-- Document extract --
In the early 1960s Robert Rosenthal discovered something remarkable by studying rats in his psychology lab at Harvard University. On the face of it, the research was pretty standard stuff, unlikely to produce startling results.
He divided his rats into two groups. On the cage of the one group he labelled the rats as super-smart and highly trained, and he labelled the rats in the other cage as not terribly bright. The twist was that the labels on the cages were bogus, there was in fact no difference between the two groups of lab rats. Rosenthal had randomly assigned his rats into the two groups, and he kept this piece of information to himself. Later, he asked his research assistants to record how well the two groups of rats performed in various tasks, such as navigating a maze. Surprisingly, the “smart” rats outperformed the “dumb” rats.
His subsequent explanation was that, over time, his assistants gave better treatment to the rats that they believed were smart. The rats for which there were higher expectations were treated more gently and warmly, and this led to an improvement in their cognitive functioning. There was absolutely no difference between the rats at the outset, only a difference in expectations on the part of their human handlers.
Afterwards Rosenthal was given the opportunity to conduct similar research on humans in a schoolroom setting. In a replay of his rat research, he ran IQ tests on all the young children in one class at the beginning of the school-year. He then binned the test results without telling the teachers or the students. Instead, he randomly assigned the kids into two groups, one of which he described as having scored high on the test and who were about to bloom academically. He returned 8 months later and reran the IQ tests on both groups. The IQ scores of the “smart” kids showed significant increases in comparison to the control group.
Similar to the way Rosenthal’s research assistants had treated the lab rats, the teachers of this class of children believed the one group to be more gifted than the other group. The teachers gave the “smart” kids more attention, more encouragement, and more praise. All of this changed the way in which the children saw themselves. Their cognitive performance was radically improved by a change in the way that the teachers saw them and what the teachers expected of them. The original fiction that they were smarter became a self-fulfilling reality.
These findings are echoed in diverse fields such as quantum physics and anthropology. In these different fields it is now accepted that the mere act of observing gives rise to changes in what is being observed. Just looking changes things. And more profoundly, the way that you look not only affects your subjective experience but it also affects the objective reality.

-- Provided data --
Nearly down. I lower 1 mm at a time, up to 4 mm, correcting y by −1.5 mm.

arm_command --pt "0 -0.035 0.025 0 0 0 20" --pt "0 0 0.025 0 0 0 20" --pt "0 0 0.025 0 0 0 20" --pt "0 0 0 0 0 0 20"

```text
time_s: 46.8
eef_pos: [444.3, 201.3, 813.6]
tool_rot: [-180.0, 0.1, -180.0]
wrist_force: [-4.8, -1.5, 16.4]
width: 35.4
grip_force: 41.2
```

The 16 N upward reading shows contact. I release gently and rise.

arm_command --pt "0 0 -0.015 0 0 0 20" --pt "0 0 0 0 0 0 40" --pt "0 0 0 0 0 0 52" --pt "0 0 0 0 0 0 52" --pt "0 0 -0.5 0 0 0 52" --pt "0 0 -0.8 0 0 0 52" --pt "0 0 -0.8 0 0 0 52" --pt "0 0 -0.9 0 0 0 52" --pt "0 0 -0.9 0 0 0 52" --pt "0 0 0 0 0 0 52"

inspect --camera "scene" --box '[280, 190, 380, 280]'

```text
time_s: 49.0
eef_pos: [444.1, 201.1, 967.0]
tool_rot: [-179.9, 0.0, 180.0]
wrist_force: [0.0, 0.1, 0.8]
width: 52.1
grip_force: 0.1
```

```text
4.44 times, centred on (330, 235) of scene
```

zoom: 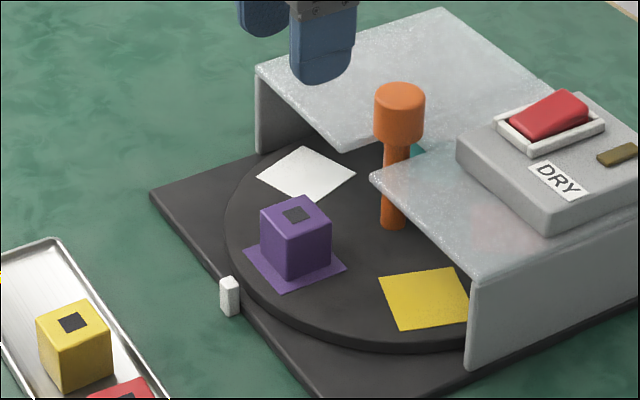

-- Written exercise 1 --
Copy the part of the document extract from the words "These findings are" through the words "the objective reality.".
-- Written exercise 2 --
Take up the document extract again after its last words.

-- Exercise result 1 --
These findings are echoed in diverse fields such as quantum physics and anthropology. In these different fields it is now accepted that the mere act of observing gives rise to changes in what is being observed. Just looking changes things. And more profoundly, the way that you look not only affects your subjective experience but it also affects the objective reality.

-- Exercise result 2 --
How you look at the world is a function of the mental frameworks, or schemas, that you use to quickly and easily organise information for specific themes. Schemas affect three cognitive processes:
- Attention. You will tend to notice information that’s consistent with your existing schemas, while anything that’s inconsistent with those schemas you’ll tend to ignore.
- Encoding. You will tend to store information that fits with your schemas, and you’ll tend to discard whatever doesn’t fit.
- Retrieval. You will retrieve from memory and report information that is consistent with your existing schemas.
This ongoing process of selective information management forms a positive feedback loop. Once your schemas take shape, they tend to become strengthened over time.
When you experience high cognitive load your schemas allow you to cope without requiring you to expend too much mental effort. This means that the higher the noise levels, the greater your reliance on schemas. Under conditions of elevated noise, it becomes extraordinarily difficult to notice and process information that is dissonant with your schema for that situation. Those times when noise levels are elevated are often precisely the ones when you most need high quality cognitive processing, and they are also the times when it’s most difficult to achieve.
If you happen to think that people, or certain kinds of people, are inherently lazy or dishonest or greedy or whatever, you will notice and store data that confirms this view. When your interaction with that group (or an individual that you consign to that group) hits a rocky patch, your schemas for that group or person will play a significantly more pronounced role in the interaction.
The same applies once you’ve started to think about certain others in a positive light, perhaps as smart or energetic or generous. Data that doesn’t fit your existing schema for that person or group of people will either be rejected or it will be distorted so that it fits. This schema will influence your behaviour, and your behaviour will confirm your schema. Even if they’re not deliberate or conscious, these beliefs and assumptions about others shape your reality. And, as we’ve seen from Rosenthal’s research, your beliefs and assumptions about others will also shape their reality.
It makes intuitive sense. Your unconscious (or conscious) assumptions about other people affect your approach towards them, they affect the temperature, distance, tone, language – pretty much everything that makes up a relationship. Put another way, how you see affects what you see, which affects what you do. This affects what others do, which affects what you all get.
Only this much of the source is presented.